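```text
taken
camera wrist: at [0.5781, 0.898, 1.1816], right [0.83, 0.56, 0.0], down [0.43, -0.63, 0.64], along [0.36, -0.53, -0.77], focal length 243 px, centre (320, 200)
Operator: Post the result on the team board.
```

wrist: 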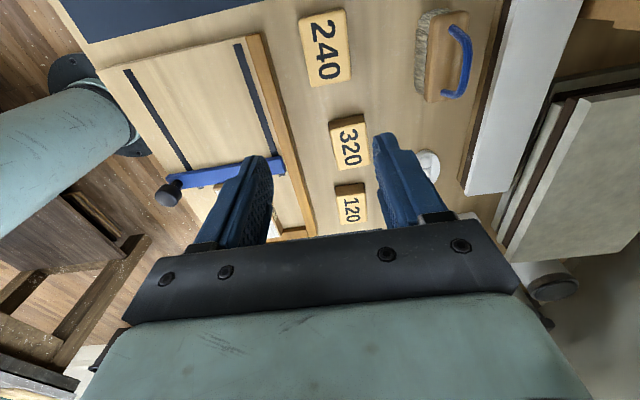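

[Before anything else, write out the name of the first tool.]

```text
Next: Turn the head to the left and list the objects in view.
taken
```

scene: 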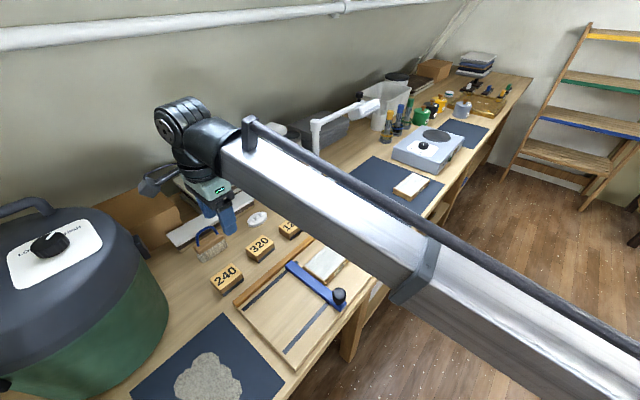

- STATED GOAL:
All of the material above needs to be restated exactly, with no pictures. Give them as a JSON list of strings, one for each line, with blank lines left out.

- RESULT:
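[
  "```text",
  "taken",
  "camera wrist: at [0.5781, 0.898, 1.1816], right [0.83, 0.56, 0.0], down [0.43, -0.63, 0.64], along [0.36, -0.53, -0.77], focal length 243 px, centre (320, 200)",
  "Operator: Post the result on the team board.",
  "```",
  "wrist: ",
  "[Before anything else, write out the name of the first tool.]",
  "```text",
  "Next: Turn the head to the left and list the objects in view.",
  "taken",
  "```",
  "scene: "
]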